An AncestryDNA kit, the Golden State Killer, and a background in genealogy inspired Bachelor of Laws (LLB) student Callum Vittali-Smith’s Honours research topic, “To catch a killer cousin: Investigative genetic genealogy as a critical extension of familial searching in serious crime convictions in Australia”.
Callum was accepted into the Honours Research Program (Honours Program), offered to motivated LLB students with outstanding academic ability.
We spoke to Callum about his pathway into the Honours Program, how he chose his research topic, and his overall experience.
If you ever get the chance to do Honours at Sydney Law School, go for it. It will likely be the best academic decision you have made.
It was an incredibly positive experience and one which I would highly recommend to anyone who comes across the opportunity to do so. I had never considered doing Honours until late in fourth year when I received an email inviting me to a workshop.
As soon as I had committed to undertaking Honours, I knew what my research topic would be. I approached Dr Carolyn McKay and she agreed to supervise me.
I received an AncestryDNA test kit and being a fairly experienced genealogist, I got to work to identify how the matches were connected. In doing so, I soon uncovered huge scandals. When you realise this simple test can reveal who your great-grandfather was philandering with, you soon wonder what else lies in its enormous power.
Around the same time, news was breaking of the Golden State Killer being identified after decades of no leads. What got me was that the suspect, a retired police officer, was arrested while preparing a roast dinner for his family - such a mundane daily task which shows the entirely ordinary life this rapist, torturer and murderer was living, confident that he had got away entirely.

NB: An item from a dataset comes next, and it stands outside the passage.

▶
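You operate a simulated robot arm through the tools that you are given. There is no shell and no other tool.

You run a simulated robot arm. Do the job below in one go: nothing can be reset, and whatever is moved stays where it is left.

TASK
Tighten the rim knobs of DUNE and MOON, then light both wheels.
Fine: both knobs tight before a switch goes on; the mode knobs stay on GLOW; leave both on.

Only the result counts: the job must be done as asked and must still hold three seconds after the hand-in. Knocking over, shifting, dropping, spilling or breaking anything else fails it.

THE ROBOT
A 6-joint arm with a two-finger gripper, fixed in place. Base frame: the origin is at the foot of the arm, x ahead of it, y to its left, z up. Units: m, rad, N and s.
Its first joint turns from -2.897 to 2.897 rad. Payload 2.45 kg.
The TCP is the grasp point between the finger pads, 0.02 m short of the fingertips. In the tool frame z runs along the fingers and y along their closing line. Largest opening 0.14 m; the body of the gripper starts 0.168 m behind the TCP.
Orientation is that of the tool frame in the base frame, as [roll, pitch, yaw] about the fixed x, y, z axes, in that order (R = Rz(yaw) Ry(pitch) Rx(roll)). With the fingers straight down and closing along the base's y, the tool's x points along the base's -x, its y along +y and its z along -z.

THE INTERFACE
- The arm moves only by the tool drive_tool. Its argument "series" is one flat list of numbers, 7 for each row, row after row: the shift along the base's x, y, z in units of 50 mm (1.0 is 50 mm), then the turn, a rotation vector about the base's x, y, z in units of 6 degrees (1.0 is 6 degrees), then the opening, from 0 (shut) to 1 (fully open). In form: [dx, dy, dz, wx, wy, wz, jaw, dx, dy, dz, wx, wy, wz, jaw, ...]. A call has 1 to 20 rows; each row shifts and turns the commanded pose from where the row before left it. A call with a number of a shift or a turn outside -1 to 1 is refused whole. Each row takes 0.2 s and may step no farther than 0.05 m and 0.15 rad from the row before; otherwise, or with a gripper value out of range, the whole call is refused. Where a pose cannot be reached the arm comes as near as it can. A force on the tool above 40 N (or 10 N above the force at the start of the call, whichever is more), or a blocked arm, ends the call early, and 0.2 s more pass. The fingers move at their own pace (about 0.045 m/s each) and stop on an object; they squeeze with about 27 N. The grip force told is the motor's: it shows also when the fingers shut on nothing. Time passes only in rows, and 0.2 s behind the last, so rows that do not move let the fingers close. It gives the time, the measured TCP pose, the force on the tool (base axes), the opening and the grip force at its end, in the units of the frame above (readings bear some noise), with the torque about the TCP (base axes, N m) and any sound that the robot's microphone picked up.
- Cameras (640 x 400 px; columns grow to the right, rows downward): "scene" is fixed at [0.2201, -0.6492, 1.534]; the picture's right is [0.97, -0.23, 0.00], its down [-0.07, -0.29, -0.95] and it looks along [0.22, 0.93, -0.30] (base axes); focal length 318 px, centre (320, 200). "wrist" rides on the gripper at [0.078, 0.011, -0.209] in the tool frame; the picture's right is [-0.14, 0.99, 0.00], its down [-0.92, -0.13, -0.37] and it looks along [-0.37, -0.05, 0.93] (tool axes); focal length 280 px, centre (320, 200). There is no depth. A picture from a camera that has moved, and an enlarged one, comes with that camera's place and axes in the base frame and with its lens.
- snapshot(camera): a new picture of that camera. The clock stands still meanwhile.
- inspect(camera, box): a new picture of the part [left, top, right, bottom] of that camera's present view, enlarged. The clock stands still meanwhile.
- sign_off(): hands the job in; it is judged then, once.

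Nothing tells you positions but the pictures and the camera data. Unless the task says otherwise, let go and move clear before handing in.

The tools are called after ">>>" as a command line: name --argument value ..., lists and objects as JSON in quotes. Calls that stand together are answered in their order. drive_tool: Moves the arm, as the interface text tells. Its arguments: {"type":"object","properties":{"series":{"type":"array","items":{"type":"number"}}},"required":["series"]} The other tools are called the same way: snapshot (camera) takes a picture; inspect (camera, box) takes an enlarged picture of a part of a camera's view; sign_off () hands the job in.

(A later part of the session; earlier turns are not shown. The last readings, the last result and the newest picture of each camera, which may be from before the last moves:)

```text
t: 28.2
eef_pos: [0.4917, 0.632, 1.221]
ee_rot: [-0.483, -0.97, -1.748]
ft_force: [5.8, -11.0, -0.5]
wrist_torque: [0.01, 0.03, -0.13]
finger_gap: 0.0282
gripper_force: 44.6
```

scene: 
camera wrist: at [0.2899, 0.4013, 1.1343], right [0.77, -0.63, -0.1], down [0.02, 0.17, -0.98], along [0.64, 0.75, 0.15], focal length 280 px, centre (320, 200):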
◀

I knew then that this was powerful stuff and needed to be looked into with a balanced degree of caution and expediency.
The first hurdle was completing the formal application, as a clear direction had to be demonstrated even at that early stage. However, there was always the understanding that direction (of research, methodology, structure, and writing) was subject to change throughout the project. This dynamism is incredibly refreshing when one is used to brief, short turnaround university assignments.
My supervisor, Dr McKay, was a tremendous support and gave a great deal of feedback for me as I was editing and perfecting my draft.
There’s a lot of self-direction in terms of setting deadlines and sticking to them. I don’t think I’d ever studied in the university library before, but I did spend many hours there, with my Gorgon City DJ set on repeat and between forty and fifty tabs open at any given time.
I compare my research project to being a tugboat captain on stormy seas. While you are at the helm, you are being pushed in many directions. Sometimes you steer yourself back, but other times you ride the wave and be led somewhere unexpected. Either way, you reach your destination in the end.
I have finished College of Law and should be admitted this winter. So far, I am enjoying working full time, having spent the last few years balancing work at the law firm with university. Practicing law has always been my intention and objective, whilst I sort of fell into research during university.
I think a well-rounded legal career should ideally include both practice and research. Paul Byrne SC for example, found time in between practice to publish articles in publications such as the Criminal Law Journal.
I have so many ideas and areas I would love to research. Hopefully I will have the opportunity to do so once I have more experience and self-sufficiency in my career.
Right now, with Dr McKay and Dr Jason Chin’s support, I am working to edit my thesis for publication this year.
Callum’s research reveals that investigative genetic genealogy is gaining prominence around the world when solving serious crimes, however it has yet to be embraced in Australia. Through his research, Callum explores this exciting new technology, and examines the many criminal and social justice issues it raises including privacy, bias, and consent.
Callum was awarded the Paul Byrne SC Memorial Prize for Advanced Criminal Law for his research project, supervised by Sydney Institute of Criminology Co-Director, Dr Carolyn McKay.